_What this task involves:_
Output the full listing word for word.

_Input:_
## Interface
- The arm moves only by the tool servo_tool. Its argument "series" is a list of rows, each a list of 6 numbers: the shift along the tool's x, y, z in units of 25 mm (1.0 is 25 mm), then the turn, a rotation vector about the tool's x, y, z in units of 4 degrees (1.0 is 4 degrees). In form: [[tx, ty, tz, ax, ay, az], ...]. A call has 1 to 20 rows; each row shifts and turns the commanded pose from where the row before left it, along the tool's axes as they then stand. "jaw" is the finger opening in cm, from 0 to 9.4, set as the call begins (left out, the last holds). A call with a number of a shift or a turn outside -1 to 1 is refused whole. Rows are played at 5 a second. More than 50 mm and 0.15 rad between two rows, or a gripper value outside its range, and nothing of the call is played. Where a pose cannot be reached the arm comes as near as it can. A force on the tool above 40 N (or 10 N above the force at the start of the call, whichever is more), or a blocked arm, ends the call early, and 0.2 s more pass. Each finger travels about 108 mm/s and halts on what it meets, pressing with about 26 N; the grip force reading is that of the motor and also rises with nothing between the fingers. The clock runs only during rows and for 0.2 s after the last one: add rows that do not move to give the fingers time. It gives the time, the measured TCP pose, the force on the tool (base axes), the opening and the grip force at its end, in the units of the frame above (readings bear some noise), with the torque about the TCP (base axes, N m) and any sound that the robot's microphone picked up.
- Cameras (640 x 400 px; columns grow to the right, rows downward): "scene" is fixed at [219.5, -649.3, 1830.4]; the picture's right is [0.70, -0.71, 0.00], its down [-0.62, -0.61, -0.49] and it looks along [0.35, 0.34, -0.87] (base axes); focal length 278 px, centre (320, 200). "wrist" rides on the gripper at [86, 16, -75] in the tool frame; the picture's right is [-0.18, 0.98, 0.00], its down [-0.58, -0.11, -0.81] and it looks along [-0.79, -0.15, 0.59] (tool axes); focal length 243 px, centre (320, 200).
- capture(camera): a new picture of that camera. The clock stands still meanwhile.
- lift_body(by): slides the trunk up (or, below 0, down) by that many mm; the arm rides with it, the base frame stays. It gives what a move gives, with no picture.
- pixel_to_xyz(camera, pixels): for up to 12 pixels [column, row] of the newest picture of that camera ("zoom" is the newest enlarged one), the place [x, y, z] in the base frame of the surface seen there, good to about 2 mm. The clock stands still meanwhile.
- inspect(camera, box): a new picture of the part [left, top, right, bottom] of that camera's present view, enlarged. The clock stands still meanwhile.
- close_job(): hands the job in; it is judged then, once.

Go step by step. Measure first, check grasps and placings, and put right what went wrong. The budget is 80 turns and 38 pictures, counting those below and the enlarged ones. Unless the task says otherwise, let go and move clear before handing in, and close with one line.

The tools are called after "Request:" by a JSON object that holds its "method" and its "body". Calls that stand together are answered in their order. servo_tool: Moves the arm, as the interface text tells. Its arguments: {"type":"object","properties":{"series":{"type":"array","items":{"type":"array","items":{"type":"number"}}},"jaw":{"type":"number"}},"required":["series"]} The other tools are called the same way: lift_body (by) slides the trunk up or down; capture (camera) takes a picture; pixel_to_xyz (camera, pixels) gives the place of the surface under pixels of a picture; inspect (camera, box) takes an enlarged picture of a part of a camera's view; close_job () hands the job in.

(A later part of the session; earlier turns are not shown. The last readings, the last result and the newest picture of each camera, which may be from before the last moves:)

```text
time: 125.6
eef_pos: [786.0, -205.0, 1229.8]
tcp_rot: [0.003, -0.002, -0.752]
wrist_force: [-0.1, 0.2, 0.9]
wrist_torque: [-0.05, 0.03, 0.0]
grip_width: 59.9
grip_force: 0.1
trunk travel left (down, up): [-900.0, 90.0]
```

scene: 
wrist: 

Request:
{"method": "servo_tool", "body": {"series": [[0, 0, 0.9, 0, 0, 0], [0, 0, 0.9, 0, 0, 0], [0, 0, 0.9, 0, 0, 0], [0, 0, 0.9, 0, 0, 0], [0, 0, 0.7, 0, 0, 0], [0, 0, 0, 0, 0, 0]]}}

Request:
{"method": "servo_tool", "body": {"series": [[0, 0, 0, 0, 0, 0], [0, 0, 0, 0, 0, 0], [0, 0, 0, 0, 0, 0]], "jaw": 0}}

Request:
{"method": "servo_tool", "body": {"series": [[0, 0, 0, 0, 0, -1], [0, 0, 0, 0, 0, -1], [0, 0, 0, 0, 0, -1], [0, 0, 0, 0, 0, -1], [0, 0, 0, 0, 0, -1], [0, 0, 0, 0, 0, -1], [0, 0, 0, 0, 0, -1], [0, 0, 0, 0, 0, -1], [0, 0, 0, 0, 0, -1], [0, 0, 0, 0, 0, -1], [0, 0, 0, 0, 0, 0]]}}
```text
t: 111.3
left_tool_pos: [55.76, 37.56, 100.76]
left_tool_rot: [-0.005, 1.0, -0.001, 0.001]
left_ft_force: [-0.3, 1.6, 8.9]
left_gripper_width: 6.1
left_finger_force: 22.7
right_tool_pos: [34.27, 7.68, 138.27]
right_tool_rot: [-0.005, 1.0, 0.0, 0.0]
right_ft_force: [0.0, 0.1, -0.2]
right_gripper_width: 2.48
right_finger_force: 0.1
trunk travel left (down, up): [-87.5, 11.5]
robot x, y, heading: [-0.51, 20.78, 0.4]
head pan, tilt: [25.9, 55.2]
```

_Task response:_
## Interface
- The arm moves only by the tool servo_tool. Its argument "series" is a list of rows, each a list of 6 numbers: the shift along the tool's x, y, z in units of 25 mm (1.0 is 25 mm), then the turn, a rotation vector about the tool's x, y, z in units of 4 degrees (1.0 is 4 degrees). In form: [[tx, ty, tz, ax, ay, az], ...]. A call has 1 to 20 rows; each row shifts and turns the commanded pose from where the row before left it, along the tool's axes as they then stand. "jaw" is the finger opening in cm, from 0 to 9.4, set as the call begins (left out, the last holds). A call with a number of a shift or a turn outside -1 to 1 is refused whole. Rows are played at 5 a second. More than 50 mm and 0.15 rad between two rows, or a gripper value outside its range, and nothing of the call is played. Where a pose cannot be reached the arm comes as near as it can. A force on the tool above 40 N (or 10 N above the force at the start of the call, whichever is more), or a blocked arm, ends the call early, and 0.2 s more pass. Each finger travels about 108 mm/s and halts on what it meets, pressing with about 26 N; the grip force reading is that of the motor and also rises with nothing between the fingers. The clock runs only during rows and for 0.2 s after the last one: add rows that do not move to give the fingers time. It gives the time, the measured TCP pose, the force on the tool (base axes), the opening and the grip force at its end, in the units of the frame above (readings bear some noise), with the torque about the TCP (base axes, N m) and any sound that the robot's microphone picked up.
- Cameras (640 x 400 px; columns grow to the right, rows downward): "scene" is fixed at [219.5, -649.3, 1830.4]; the picture's right is [0.70, -0.71, 0.00], its down [-0.62, -0.61, -0.49] and it looks along [0.35, 0.34, -0.87] (base axes); focal length 278 px, centre (320, 200). "wrist" rides on the gripper at [86, 16, -75] in the tool frame; the picture's right is [-0.18, 0.98, 0.00], its down [-0.58, -0.11, -0.81] and it looks along [-0.79, -0.15, 0.59] (tool axes); focal length 243 px, centre (320, 200).
- capture(camera): a new picture of that camera. The clock stands still meanwhile.
- lift_body(by): slides the trunk up (or, below 0, down) by that many mm; the arm rides with it, the base frame stays. It gives what a move gives, with no picture.
- pixel_to_xyz(camera, pixels): for up to 12 pixels [column, row] of the newest picture of that camera ("zoom" is the newest enlarged one), the place [x, y, z] in the base frame of the surface seen there, good to about 2 mm. The clock stands still meanwhile.
- inspect(camera, box): a new picture of the part [left, top, right, bottom] of that camera's present view, enlarged. The clock stands still meanwhile.
- close_job(): hands the job in; it is judged then, once.

Go step by step. Measure first, check grasps and placings, and put right what went wrong. The budget is 80 turns and 38 pictures, counting those below and the enlarged ones. Unless the task says otherwise, let go and move clear before handing in, and close with one line.

The tools are called after "Request:" by a JSON object that holds its "method" and its "body". Calls that stand together are answered in their order. servo_tool: Moves the arm, as the interface text tells. Its arguments: {"type":"object","properties":{"series":{"type":"array","items":{"type":"array","items":{"type":"number"}}},"jaw":{"type":"number"}},"required":["series"]} The other tools are called the same way: lift_body (by) slides the trunk up or down; capture (camera) takes a picture; pixel_to_xyz (camera, pixels) gives the place of the surface under pixels of a picture; inspect (camera, box) takes an enlarged picture of a part of a camera's view; close_job () hands the job in.

(A later part of the session; earlier turns are not shown. The last readings, the last result and the newest picture of each camera, which may be from before the last moves:)

```text
time: 125.6
eef_pos: [786.0, -205.0, 1229.8]
tcp_rot: [0.003, -0.002, -0.752]
wrist_force: [-0.1, 0.2, 0.9]
wrist_torque: [-0.05, 0.03, 0.0]
grip_width: 59.9
grip_force: 0.1
trunk travel left (down, up): [-900.0, 90.0]
```

scene: 
wrist: 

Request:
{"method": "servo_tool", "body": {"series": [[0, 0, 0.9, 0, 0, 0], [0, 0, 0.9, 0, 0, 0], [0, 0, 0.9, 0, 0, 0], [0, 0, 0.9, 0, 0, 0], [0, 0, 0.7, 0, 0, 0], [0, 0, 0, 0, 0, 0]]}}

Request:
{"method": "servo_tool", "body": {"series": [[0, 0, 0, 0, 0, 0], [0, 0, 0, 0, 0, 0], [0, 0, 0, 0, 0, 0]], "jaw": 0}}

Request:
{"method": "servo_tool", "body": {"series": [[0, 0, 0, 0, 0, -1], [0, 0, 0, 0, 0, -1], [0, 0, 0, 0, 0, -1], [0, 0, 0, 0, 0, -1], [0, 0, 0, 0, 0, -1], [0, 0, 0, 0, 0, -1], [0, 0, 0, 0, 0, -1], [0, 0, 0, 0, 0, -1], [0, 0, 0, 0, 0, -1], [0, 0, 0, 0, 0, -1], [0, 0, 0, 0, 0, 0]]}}
```text
t: 111.3
left_tool_pos: [55.76, 37.56, 100.76]
left_tool_rot: [-0.005, 1.0, -0.001, 0.001]
left_ft_force: [-0.3, 1.6, 8.9]
left_gripper_width: 6.1
left_finger_force: 22.7
right_tool_pos: [34.27, 7.68, 138.27]
right_tool_rot: [-0.005, 1.0, 0.0, 0.0]
right_ft_force: [0.0, 0.1, -0.2]
right_gripper_width: 2.48
right_finger_force: 0.1
trunk travel left (down, up): [-87.5, 11.5]
robot x, y, heading: [-0.51, 20.78, 0.4]
head pan, tilt: [25.9, 55.2]
```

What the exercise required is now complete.